By the mid-1920s, German military officials recognised the potential for secure, decentralised communication.

The German Navy introduced the machine in 1926, followed by the Army in 1928.

The military versions included extra security features, such as a plugboard and additional rotors and, over time, further updates appeared.

The Wehrmacht's Enigma I was introduced in 1930 and quickly became the standard model for German armed forces throughout most of the war.

It differed from commercial versions in wiring design and configuration options, which provided added layers of encryption.

On 1 February 1942, the Kriegsmarine began using the M4 model, a four-rotor variant that significantly expanded the keyspace and temporarily halted Allied decoding efforts. 

At the outbreak of war in 1939, German forces had already built their communication system around the Enigma machine.

Early German victories initially reinforced confidence in Enigma. Blitzkrieg tactics, which required speed and precise coordination, relied on fast, secure communications and Enigma enabled commanders to adjust plans during fast-moving operations in Poland and France.

At sea, U-boats used Enigma to report sightings and receive orders. Submarine patrols operated across the Atlantic, often without direct contact for weeks. 

By 1941, German leadership had generally assumed that their messages remained unread, which meant that operational decisions continued under the belief that no intelligence agency could match the amount of mathematical work required to decrypt a single day's settings.

They placed trust in the machine’s structure and ignored the risk posed by human error, repeated message content, or captured materials.

In Warsaw during the early 1930s, Polish codebreakers who worked for the Biuro Szyfrów began examining intercepted German messages.

Without access to an actual Enigma machine, mathematicians Marian Rejewski, Jerzy Różycki, and Henryk Zygalski began analysing the patterns in encrypted signals.

They reconstructed the wiring of the rotors by applying possible combinations and group theory, and as a result, by December 1932, Rejewski had built a working copy.

Over the next few years, they developed mechanical tools to speed up the decoding process, one of which, the bomba, helped test multiple rotor settings automatically.

However, Polish cryptanalysts faced limitations in both resources and manpower.

As German encryption practices grew more advanced, the challenges mounted.

The addition of plugboard connections expanded the keyspace beyond what their existing methods could manage unaided.

In July 1939, the Polish Cipher Bureau had shared its results with British and French intelligence.

Just weeks before Germany invaded Poland, Polish officers provided complete documentation, working copies, and examples of their mathematical techniques.

That meeting was the transition of Enigma decoding from isolated national research into a larger, collaborative effort.

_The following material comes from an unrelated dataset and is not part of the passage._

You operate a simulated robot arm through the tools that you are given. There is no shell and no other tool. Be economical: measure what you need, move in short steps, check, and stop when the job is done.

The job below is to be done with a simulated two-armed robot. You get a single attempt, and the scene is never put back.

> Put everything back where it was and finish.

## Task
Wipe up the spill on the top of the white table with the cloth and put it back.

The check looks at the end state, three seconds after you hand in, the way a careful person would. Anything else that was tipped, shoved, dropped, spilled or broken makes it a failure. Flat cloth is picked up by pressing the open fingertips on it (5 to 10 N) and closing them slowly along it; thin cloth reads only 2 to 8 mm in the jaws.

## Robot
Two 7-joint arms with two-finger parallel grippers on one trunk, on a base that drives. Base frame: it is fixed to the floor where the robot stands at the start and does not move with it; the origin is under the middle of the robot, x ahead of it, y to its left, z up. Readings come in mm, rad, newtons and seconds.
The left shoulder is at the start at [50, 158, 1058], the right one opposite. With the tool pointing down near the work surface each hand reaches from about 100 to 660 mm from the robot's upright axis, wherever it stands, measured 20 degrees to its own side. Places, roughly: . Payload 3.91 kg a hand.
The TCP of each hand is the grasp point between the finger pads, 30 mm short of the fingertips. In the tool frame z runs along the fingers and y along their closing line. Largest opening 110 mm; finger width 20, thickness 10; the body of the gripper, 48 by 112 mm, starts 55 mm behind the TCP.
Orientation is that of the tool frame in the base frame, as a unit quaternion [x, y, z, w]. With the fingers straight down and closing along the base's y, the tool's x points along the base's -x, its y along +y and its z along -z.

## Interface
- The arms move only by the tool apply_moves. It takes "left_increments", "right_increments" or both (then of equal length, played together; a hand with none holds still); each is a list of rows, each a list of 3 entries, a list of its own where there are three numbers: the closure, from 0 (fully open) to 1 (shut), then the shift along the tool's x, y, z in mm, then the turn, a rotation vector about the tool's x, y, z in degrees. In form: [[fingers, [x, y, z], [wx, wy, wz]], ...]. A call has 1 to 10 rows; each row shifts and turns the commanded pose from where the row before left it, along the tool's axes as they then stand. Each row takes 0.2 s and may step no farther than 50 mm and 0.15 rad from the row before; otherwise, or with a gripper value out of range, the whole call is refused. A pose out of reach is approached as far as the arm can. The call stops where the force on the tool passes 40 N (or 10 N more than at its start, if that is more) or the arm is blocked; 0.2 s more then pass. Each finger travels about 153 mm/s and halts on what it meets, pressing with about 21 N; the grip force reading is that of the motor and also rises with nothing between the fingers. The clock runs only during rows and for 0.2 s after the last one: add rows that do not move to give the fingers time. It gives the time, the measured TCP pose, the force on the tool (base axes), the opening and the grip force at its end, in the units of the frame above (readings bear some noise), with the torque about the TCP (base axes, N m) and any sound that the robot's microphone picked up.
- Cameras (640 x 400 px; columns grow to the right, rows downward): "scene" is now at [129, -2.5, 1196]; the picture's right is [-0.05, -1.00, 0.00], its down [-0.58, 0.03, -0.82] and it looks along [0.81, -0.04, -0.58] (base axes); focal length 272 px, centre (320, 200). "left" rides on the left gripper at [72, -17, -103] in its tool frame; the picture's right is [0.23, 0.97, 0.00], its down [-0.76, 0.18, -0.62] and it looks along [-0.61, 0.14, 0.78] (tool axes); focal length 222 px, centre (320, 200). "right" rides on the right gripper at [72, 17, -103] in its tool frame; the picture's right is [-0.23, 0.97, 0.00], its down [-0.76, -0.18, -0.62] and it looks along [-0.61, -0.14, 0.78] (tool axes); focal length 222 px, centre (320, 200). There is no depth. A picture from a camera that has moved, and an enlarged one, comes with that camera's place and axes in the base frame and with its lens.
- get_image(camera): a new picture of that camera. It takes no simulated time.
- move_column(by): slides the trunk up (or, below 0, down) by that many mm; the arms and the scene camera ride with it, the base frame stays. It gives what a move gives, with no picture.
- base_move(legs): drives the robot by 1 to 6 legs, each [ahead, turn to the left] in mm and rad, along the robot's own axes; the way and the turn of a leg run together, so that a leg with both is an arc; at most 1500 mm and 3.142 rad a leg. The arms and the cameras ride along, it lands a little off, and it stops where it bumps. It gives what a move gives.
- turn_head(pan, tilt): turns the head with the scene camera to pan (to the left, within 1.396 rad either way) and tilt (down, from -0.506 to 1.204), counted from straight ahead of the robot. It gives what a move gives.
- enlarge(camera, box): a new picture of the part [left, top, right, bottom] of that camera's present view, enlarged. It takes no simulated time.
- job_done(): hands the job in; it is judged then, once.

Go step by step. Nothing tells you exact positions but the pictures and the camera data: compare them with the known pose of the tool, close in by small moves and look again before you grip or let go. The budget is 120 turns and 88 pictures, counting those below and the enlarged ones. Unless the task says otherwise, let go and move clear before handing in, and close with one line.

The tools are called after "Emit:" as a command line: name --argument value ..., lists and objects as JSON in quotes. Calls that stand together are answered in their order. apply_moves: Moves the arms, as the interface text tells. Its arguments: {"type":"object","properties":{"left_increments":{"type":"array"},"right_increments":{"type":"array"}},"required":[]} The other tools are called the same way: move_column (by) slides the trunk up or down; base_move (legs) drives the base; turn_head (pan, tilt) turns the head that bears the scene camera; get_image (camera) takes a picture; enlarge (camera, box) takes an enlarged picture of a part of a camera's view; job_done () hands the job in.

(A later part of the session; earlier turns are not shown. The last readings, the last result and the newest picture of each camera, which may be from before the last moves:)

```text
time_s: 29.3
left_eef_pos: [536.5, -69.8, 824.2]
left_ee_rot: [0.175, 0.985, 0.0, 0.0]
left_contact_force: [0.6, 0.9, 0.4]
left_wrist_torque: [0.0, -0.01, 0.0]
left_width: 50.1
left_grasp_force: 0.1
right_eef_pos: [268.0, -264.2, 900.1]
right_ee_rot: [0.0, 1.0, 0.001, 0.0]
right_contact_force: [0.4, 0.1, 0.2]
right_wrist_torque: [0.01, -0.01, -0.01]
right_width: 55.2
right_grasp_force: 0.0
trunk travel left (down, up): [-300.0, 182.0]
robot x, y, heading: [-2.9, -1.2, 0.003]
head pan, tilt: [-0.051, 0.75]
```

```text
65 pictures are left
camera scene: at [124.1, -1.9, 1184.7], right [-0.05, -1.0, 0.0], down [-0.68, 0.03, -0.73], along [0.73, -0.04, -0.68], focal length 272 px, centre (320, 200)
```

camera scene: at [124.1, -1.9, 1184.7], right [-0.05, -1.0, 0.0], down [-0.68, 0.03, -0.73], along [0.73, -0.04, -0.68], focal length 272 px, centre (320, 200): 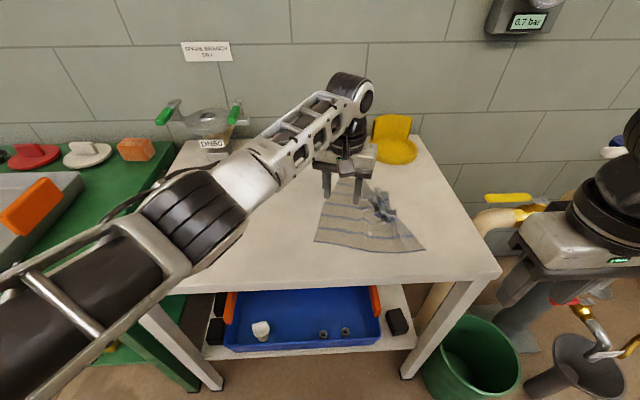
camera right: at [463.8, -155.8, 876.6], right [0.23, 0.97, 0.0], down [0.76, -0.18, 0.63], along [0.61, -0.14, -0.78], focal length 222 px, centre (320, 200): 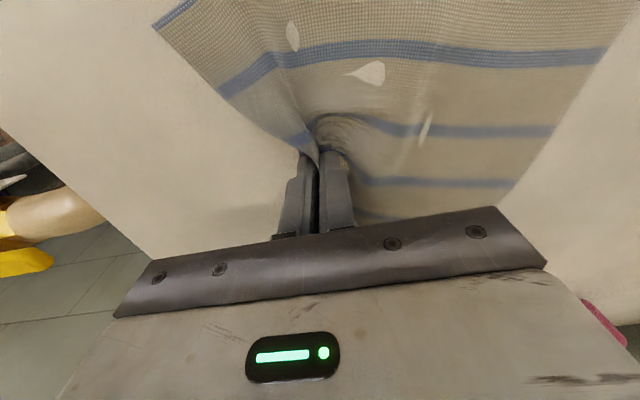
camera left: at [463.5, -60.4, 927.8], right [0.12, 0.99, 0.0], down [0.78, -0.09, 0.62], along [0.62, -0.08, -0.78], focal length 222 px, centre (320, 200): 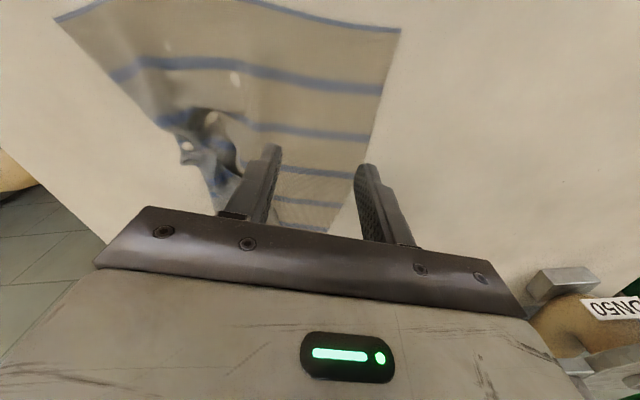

Soon after they had received the Polish material, British intelligence established its central decoding facility at Bletchley Park, an estate that was located in Buckinghamshire which housed mathematicians, linguists, and engineers who now faced the urgent task of continuing and expanding on the Polish breakthroughs.

Alan Turing was already known for his theoretical work in logic and computation and became one of the leading figures. 

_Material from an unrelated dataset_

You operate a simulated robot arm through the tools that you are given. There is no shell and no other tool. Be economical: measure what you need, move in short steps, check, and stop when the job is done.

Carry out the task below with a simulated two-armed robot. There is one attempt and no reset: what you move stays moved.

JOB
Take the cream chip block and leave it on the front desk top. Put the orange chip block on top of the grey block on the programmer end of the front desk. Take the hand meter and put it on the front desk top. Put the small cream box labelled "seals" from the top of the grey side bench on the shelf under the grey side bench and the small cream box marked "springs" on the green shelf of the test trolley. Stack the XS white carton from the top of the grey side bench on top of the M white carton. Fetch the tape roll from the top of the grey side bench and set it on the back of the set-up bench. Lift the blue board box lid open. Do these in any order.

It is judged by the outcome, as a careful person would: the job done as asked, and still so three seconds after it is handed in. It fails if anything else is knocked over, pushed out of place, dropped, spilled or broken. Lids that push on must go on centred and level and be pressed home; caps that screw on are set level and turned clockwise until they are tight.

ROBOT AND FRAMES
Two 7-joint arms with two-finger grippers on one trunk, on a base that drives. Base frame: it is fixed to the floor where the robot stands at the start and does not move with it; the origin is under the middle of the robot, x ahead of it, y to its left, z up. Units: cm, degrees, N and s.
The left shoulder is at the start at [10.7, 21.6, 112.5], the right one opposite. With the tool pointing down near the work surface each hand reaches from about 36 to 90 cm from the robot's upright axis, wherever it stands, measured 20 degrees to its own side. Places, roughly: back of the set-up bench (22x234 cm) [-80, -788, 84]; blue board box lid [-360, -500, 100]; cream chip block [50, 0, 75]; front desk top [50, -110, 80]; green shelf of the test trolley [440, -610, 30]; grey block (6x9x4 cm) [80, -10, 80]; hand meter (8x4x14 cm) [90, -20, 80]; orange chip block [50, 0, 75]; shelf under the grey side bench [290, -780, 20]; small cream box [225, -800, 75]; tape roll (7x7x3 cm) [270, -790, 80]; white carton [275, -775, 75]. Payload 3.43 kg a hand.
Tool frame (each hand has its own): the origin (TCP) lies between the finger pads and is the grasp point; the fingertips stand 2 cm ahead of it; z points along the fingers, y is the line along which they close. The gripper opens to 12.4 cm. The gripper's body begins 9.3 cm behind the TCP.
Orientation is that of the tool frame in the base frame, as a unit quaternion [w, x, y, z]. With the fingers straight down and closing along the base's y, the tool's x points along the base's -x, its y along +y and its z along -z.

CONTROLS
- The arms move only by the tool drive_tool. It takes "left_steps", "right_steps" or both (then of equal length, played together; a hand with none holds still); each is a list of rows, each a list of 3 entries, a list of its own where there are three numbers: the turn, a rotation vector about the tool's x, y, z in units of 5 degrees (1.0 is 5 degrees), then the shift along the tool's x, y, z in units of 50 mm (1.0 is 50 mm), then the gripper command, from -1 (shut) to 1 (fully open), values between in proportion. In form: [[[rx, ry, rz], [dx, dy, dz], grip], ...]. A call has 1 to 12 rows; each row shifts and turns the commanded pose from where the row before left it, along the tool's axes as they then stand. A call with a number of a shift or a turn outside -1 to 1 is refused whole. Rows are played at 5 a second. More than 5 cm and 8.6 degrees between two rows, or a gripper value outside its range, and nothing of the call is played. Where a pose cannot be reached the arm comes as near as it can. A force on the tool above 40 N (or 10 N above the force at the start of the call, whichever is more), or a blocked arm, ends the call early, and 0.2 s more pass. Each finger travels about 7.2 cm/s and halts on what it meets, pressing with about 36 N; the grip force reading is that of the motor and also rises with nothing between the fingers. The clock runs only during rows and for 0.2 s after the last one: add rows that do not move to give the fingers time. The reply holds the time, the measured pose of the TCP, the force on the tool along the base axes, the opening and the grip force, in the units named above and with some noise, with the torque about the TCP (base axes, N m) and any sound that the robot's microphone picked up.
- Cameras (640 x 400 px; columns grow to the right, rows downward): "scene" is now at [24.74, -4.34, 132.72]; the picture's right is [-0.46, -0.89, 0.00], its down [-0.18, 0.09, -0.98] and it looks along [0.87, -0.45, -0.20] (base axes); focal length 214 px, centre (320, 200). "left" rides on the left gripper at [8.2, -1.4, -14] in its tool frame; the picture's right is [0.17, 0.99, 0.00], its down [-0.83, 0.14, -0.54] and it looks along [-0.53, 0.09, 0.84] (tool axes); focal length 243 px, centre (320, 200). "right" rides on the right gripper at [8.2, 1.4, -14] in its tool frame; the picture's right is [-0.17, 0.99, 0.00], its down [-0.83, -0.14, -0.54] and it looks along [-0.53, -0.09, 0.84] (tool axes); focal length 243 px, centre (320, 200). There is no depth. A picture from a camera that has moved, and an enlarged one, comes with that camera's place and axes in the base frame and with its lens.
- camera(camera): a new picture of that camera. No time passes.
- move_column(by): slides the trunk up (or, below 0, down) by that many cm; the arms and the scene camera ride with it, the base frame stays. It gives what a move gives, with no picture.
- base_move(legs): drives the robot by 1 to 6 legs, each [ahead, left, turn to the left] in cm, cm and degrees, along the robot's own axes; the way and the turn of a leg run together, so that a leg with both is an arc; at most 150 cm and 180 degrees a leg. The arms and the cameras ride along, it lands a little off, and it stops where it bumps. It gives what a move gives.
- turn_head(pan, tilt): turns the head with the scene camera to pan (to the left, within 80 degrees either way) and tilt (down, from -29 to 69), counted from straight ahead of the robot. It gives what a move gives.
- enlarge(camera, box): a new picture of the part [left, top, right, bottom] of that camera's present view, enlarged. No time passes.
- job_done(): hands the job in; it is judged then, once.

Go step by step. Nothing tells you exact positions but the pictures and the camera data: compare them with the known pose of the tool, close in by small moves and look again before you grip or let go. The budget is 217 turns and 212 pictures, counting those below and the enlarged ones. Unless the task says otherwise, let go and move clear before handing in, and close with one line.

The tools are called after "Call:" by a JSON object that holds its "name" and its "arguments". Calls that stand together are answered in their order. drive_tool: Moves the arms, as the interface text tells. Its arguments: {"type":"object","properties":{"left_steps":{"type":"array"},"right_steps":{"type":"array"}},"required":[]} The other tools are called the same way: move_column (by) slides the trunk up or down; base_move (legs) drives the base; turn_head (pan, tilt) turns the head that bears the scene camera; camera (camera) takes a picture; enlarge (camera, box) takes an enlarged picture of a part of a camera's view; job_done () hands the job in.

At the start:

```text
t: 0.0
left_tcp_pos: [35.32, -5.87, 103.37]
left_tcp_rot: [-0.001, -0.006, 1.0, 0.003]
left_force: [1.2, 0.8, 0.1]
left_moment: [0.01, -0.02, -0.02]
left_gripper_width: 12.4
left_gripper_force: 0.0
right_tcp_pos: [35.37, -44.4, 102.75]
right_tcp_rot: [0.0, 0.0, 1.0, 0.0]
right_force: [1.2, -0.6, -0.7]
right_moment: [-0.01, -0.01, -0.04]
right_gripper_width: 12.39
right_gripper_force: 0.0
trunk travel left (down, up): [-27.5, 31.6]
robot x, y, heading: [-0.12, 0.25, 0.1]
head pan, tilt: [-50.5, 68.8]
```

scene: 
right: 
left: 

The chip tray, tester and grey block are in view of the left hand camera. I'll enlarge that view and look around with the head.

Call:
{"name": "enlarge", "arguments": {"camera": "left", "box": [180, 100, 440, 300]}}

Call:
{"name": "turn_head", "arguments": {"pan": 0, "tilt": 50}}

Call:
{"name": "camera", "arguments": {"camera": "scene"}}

In 1940, Turing designed a new machine, the Bombe, which expanded on the Polish version and allowed British analysts to test rotor settings far more efficiently.

Gordon Welchman improved the machine’s search method, making it possible to rule out incompatible configurations with each test.

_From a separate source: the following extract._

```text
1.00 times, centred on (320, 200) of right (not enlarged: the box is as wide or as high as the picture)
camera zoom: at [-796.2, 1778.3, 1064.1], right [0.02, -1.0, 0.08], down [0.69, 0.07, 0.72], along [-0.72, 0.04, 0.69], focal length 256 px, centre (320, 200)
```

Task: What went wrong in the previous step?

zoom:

To narrow the possibilities, codebreakers relied on cribs, expected segments of plain text found in many messages.

Common examples included weather reports, standard openings, or repeated phrases like “Heil Hitler.”

On average, a successful run on the Bombe might take twenty minutes to several hours, depending on the quality of the crib and the settings involved. 

Each morning, codebreakers worked against the clock as the Germans changed settings every 24 hours, meaning that the team had to find the correct configuration before the day’s messages became obsolete.

Once the Bombe had found a likely setting, codebreakers used copy Enigma machines to decode the rest.

Successful decodings were passed to military intelligence under the codename Ultra.

By 1944, more than 200 British Bombes were operating, many of them housed at outstations such as Eastcote and Stanmore, which processed upwards of 3,000 messages daily.

Hut 6 focused on Army and Air Force traffic, while Hut 8, where Turing worked, concentrated on naval Enigma. 

Despite the progress at Bletchley, some breakthroughs required more than machinery and logic.

On several occasions, Allied forces captured Enigma machines, codebooks, and current settings from German vessels.

On 9 May 1941, British sailors boarded the damaged U-110 and recovered an intact machine, codebooks and secret materials, which provided vital information that allowed analysts to read Kriegsmarine messages more consistently. 

Other successes came from boarding weather ships or raiding command posts.

Captured settings provided short-term access, but they also confirmed the machine's setup and helped verify Bombe results.

In the Atlantic, decoded messages allowed Allied convoys to reroute around U-boat patrols, while in North Africa, British commanders received advance warning of Axis supply shortages and troop movements.

Also, in May 1941, Ultra also helped locate and sink the battleship Bismarck. 

Churchill considered Ultra one of the war’s most important assets because high-level decision-making benefited from precise knowledge of enemy intentions.

Yet the secrecy surrounding the operation remained absolute. Analysts at Bletchley Park, who worked in isolation from the battlefront, were often unaware of how their decodings influenced events.

Their work didn't appear in public reports until decades after the war ended. 

The Enigma project helped start a new era of information technology. Turing’s theoretical work, including his model of a universal machine, became essential to the development of modern computing.

The practical demands of wartime codebreaking had led to innovations in memory management and task automation, coupled with systematic methods for logical problem solving.

As a result, later efforts at Bletchley included the Colossus computer, designed by Tommy Flowers, which became the world's first programmable digital electronic computer.

Although Colossus was developed to break the Lorenz cipher, not Enigma, its creation came from the same codebreaking environment.